What’s great is that you never know if they’re good or bad guys, their ultimate aim is never made clear.

That’s absolutely true. That’s the experience we have in our own lives with people who are working on us. Whoever is saying to you or to me, ‘this is where you’re failing’, or ‘this is your problem’, or ‘you need to…’, or ‘how come you can’t…?’, ‘what’s stopping you?’, we’re suspicious of them. We don’t know if they’re good or bad. They might be loving and gentle but they might be insisting that we do something hard. Or they might be threatening and suggesting that we might be doing something easy and good for us. So we are confused about it. Our experience of it is confusion.

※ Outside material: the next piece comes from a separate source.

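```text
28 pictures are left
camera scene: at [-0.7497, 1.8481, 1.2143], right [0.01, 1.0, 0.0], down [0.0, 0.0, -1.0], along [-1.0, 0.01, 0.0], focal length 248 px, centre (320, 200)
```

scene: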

And this goes with the fact that in the movie you show two people transform, the two most beautiful women in the cast, and the transformation looks disturbingly ugly, so you have this contrast between beauty and monstrosity.

Yes, but that’s also about one of the things that we are terrified of: if we make that transformation we will become something horrible to ourselves and to others. Or not necessarily something horrible, but something unknown, and unknown and horrible are right next to each other. You can’t have them transform into something beautiful and lovely because that’s not how we experience the fear of transformation, that’s not how we experience the challenge of all these things. We’re afraid that there’s something ugly in us. Otherwise we wouldn’t be afraid of it. If it was just something beautiful that was going to be revealed it’d be very easy. We’re ashamed and terrified and disinclined. This is precisely the metaphor of the movie and how it operates throughout the whole film. And that’s what made me want to make it. Yes, it’s a genre movie, but it’s really a movie about spiritual existence.